What you should do: Check each line of the material below for "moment", then copy the ones that contain it.

Data excerpt:
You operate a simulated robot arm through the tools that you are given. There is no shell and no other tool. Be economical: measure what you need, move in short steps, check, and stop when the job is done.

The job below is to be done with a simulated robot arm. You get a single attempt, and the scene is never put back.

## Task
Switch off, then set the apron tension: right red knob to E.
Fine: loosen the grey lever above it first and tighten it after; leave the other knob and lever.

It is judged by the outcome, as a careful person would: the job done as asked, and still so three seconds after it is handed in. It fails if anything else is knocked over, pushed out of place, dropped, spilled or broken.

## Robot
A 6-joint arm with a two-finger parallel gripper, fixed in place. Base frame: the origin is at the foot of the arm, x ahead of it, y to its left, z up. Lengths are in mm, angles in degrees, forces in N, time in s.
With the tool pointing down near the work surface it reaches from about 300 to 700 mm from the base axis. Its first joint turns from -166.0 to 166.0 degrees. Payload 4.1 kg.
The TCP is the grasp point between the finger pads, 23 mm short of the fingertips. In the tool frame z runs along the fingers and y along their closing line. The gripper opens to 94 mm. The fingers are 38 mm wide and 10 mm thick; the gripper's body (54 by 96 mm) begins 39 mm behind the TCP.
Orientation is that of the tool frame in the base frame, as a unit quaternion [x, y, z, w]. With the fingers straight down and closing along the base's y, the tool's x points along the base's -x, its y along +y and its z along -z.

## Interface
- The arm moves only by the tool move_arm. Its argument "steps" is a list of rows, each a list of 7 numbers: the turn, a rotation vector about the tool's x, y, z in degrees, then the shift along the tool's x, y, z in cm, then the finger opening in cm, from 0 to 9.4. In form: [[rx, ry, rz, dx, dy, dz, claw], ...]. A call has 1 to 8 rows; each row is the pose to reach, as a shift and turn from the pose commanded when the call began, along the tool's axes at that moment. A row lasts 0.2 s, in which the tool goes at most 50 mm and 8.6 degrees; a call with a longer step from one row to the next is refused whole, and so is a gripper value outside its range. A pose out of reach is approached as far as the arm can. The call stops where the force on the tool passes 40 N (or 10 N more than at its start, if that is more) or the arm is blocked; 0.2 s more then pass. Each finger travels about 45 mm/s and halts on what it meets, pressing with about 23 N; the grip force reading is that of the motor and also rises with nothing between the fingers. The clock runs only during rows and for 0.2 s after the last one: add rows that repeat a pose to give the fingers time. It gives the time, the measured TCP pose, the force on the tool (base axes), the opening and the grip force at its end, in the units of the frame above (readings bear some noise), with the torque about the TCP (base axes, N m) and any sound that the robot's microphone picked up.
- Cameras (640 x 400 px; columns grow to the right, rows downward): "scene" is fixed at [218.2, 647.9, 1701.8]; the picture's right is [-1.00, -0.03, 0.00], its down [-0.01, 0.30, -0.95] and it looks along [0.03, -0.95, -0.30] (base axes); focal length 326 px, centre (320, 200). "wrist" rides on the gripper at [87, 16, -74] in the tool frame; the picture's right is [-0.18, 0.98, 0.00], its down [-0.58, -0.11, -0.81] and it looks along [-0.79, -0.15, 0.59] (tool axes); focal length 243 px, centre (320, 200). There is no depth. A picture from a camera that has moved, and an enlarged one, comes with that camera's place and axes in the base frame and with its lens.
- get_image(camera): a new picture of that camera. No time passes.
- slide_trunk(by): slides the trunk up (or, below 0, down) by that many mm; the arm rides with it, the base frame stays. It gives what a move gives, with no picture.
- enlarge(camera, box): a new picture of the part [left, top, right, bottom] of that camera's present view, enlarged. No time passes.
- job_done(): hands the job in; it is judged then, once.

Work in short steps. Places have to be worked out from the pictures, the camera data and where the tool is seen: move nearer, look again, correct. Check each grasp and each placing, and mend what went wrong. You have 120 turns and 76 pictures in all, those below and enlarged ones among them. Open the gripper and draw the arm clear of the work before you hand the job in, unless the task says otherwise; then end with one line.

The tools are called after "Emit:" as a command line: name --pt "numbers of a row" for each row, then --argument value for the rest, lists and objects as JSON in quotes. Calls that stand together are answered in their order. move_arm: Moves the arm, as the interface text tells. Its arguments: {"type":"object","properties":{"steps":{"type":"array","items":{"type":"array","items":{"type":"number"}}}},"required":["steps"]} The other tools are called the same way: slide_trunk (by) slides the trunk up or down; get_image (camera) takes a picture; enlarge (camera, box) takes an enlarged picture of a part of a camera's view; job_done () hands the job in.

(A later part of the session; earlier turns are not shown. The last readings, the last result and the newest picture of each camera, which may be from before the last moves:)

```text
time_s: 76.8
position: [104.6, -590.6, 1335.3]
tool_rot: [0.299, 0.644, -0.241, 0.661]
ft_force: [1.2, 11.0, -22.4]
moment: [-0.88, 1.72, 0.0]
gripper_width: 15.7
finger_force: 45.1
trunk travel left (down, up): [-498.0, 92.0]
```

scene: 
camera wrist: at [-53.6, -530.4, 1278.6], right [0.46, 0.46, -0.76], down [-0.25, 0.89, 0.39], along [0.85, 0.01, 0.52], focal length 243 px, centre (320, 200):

Response to this exercise:
- The arm moves only by the tool move_arm. Its argument "steps" is a list of rows, each a list of 7 numbers: the turn, a rotation vector about the tool's x, y, z in degrees, then the shift along the tool's x, y, z in cm, then the finger opening in cm, from 0 to 9.4. In form: [[rx, ry, rz, dx, dy, dz, claw], ...]. A call has 1 to 8 rows; each row is the pose to reach, as a shift and turn from the pose commanded when the call began, along the tool's axes at that moment. A row lasts 0.2 s, in which the tool goes at most 50 mm and 8.6 degrees; a call with a longer step from one row to the next is refused whole, and so is a gripper value outside its range. A pose out of reach is approached as far as the arm can. The call stops where the force on the tool passes 40 N (or 10 N more than at its start, if that is more) or the arm is blocked; 0.2 s more then pass. Each finger travels about 45 mm/s and halts on what it meets, pressing with about 23 N; the grip force reading is that of the motor and also rises with nothing between the fingers. The clock runs only during rows and for 0.2 s after the last one: add rows that repeat a pose to give the fingers time. It gives the time, the measured TCP pose, the force on the tool (base axes), the opening and the grip force at its end, in the units of the frame above (readings bear some noise), with the torque about the TCP (base axes, N m) and any sound that the robot's microphone picked up.
moment: [-0.88, 1.72, 0.0]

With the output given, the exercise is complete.